「母さんは女でなくてはいかんのか?」
おしゃれでオンナを感じさせるきれいなママ。子どもを産んでも、母さんはオンナでなくてはいかんのか!?
私は欧州に住んでいる。こちらの母さんたちは、そりゃもういろんな方々がいて、人種もそれぞれだが、なんというか、女としての種類もいろいろだ。若くムチぷりで当たり前みたいにヘソ出してる肉体派もいれば、お父さんだと思って話しかけたらお母さんだと判明してこちらが自爆する、ヒゲの生えた(比喩ではない)母さんもいる。
携帯片手にベビーカーを押すスーパーモデルみたいな母さんや、化粧っけゼロでマウンテンバイクを駆る母さん。妖精も、魔女も、トロールもいる。この中で散見される日本人の母さんたちは、(日本ではどんなにフツーでも)こっちではみんなものすごく小綺麗でたおやかに見える。この身長高くて肩幅デカくて悪口雑言の塊の私でさえ、非常に愛らしい母さんだと思われている(はずだ)。そもそも人種的背景や階級、教育などの文化的背景が千差万別だから、一口に母さんと言ったって年齢も10代から40代、50代までホントに親子ほどの開きがある女たちが同じように子育てをしている。
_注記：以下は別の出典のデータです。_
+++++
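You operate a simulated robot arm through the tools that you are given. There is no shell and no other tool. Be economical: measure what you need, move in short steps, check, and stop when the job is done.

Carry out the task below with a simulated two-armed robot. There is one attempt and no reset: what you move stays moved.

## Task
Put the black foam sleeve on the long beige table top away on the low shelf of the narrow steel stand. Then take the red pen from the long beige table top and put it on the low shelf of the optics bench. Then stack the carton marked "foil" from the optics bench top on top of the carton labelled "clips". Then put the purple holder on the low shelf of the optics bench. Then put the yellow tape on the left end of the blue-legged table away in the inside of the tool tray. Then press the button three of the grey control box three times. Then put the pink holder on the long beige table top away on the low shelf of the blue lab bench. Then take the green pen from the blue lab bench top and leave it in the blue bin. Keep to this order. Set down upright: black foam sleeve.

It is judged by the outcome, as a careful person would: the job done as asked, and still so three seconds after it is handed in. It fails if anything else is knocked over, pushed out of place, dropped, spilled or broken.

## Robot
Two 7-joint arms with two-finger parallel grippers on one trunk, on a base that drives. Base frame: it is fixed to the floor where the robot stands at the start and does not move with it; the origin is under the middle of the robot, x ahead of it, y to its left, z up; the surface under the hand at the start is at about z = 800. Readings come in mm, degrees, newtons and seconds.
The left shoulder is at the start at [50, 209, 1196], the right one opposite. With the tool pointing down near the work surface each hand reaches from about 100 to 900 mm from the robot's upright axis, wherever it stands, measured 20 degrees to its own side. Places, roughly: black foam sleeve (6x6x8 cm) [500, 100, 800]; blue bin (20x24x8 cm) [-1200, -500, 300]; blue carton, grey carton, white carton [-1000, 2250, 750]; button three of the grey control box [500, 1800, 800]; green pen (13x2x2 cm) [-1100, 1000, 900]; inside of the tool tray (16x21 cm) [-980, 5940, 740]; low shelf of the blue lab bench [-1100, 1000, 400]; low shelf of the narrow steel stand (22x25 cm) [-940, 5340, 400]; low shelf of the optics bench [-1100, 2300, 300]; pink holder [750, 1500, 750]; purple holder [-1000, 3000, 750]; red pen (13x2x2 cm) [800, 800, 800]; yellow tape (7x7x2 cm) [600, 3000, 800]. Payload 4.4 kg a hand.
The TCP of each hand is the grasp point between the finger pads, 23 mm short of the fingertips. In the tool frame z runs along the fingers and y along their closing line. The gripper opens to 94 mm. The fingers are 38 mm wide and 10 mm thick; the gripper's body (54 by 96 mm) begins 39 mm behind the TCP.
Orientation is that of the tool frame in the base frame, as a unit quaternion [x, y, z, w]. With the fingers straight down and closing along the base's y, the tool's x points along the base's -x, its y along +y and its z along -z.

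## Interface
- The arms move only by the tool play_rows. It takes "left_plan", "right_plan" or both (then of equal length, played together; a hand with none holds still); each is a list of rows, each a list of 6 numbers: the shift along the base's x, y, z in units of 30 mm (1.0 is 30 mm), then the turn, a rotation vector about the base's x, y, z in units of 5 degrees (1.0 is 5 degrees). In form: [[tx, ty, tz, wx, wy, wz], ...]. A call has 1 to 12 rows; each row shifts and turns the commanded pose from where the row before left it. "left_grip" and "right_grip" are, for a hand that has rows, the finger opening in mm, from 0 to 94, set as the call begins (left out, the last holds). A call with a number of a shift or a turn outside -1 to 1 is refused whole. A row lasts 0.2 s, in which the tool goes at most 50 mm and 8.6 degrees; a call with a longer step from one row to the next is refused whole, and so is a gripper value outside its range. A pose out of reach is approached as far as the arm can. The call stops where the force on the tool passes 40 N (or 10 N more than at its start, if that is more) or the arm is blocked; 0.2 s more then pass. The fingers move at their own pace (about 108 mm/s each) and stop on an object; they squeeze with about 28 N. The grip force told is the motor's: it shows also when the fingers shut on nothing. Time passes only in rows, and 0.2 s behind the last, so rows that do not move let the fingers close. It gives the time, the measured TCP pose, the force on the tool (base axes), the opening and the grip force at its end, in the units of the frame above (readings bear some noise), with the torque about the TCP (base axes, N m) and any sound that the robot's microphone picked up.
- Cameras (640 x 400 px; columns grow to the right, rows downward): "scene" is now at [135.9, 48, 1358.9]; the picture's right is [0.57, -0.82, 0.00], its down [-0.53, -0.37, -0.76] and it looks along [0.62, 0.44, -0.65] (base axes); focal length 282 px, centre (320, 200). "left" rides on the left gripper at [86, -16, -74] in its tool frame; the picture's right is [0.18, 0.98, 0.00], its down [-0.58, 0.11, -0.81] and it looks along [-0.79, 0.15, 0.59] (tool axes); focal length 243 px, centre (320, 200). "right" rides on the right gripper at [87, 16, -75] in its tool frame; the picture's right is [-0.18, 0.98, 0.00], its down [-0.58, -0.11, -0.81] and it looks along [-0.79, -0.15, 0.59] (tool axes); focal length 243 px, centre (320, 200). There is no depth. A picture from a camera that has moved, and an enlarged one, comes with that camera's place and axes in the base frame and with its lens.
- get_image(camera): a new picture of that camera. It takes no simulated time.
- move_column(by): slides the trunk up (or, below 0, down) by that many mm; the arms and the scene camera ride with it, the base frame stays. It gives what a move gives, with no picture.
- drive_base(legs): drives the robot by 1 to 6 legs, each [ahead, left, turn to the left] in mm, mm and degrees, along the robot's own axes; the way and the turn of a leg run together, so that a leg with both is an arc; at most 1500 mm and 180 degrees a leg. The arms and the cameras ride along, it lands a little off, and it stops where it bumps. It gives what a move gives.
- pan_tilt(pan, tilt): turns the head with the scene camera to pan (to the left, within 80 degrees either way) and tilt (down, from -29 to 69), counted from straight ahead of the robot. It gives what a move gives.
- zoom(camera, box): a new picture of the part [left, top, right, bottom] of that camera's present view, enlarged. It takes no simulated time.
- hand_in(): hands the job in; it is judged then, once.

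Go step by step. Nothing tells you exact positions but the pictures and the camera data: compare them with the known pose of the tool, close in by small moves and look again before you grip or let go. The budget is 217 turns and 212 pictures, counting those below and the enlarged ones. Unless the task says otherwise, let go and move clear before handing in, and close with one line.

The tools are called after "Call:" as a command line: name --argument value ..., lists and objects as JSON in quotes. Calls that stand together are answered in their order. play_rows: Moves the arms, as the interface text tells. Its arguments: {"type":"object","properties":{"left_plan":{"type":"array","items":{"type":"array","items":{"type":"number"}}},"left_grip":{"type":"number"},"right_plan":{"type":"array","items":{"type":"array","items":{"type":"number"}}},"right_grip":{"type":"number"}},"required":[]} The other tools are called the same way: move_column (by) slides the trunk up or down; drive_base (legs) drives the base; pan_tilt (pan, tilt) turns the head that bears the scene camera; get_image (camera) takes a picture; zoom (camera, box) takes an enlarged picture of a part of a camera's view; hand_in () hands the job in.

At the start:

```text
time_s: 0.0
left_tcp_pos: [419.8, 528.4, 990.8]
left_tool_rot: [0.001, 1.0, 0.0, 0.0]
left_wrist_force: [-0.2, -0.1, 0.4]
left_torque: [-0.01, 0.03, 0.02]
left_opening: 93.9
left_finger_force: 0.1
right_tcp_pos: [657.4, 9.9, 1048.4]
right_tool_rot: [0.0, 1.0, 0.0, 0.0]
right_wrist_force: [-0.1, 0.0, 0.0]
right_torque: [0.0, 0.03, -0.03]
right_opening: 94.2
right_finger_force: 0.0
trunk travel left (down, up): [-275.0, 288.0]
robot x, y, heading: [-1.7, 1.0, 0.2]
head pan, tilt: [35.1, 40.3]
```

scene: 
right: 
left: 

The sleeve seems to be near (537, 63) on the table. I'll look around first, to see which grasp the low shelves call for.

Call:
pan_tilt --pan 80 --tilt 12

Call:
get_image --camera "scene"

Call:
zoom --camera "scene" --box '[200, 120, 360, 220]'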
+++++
肉食狩猟文化で求められる「そそられるママ」像と、コメ食農耕文化日本への波及
その社会でも、やはり「ママになってもオシャレでセクシー」な方々を「Yummy Mummy」という。美味しそうな、そそられるママという意味だ。ちょっと前にはおしゃれ妊婦のススメを説く本の影響で「Hot Mama」という言葉も流行った。グッと来る、やっぱりそそられるママという意味だ。「どんなに年を取っても、妊娠中でも産後すぐでもセックスし続けなければいけない」強迫観念がママ雑誌の「妊娠中のオススメ体位」特集や人生相談欄を日々飾り続ける肉食狩猟文化では、妊娠していようが出産しようが更年期を迎えようが、どうやら女なるものには常に「セクシー」で「そそる」ことが期待されているようだ。だから欧米の産後の母親たちはオンナであることを維持するためにMummy's Job(贅肉や加齢を修正するための各種美容・整形)に執心する。そうした延長線上で、日本の妊娠出産文化もファッションや欧米セレブのゴシップを糸口に「オンナ化」「肉食化」が始まって久しい。コメ食の農耕文化、我が日本でも、出産前段階の若い女子の肉食化に伴って「オンナな母」の裾野が広がった感がある今日この頃である。
そもそも母になることを選ぶ時点で、「オンナ性」に比較的親和的な層であるとは言えるものの、妊娠出産期の、自分と赤子の生命維持で精一杯の状況がデフォルトとなって「女度レス」の緩やかな下降曲線を描いていく人もいれば、そこからむしろ「こんなことじゃダメ、こんなのアタシじゃない!」と「女度UP」へと鼻息荒く邁進する人もいる。この鼻息荒くなる方の母の割合が増えた、そんな感じがするのだ。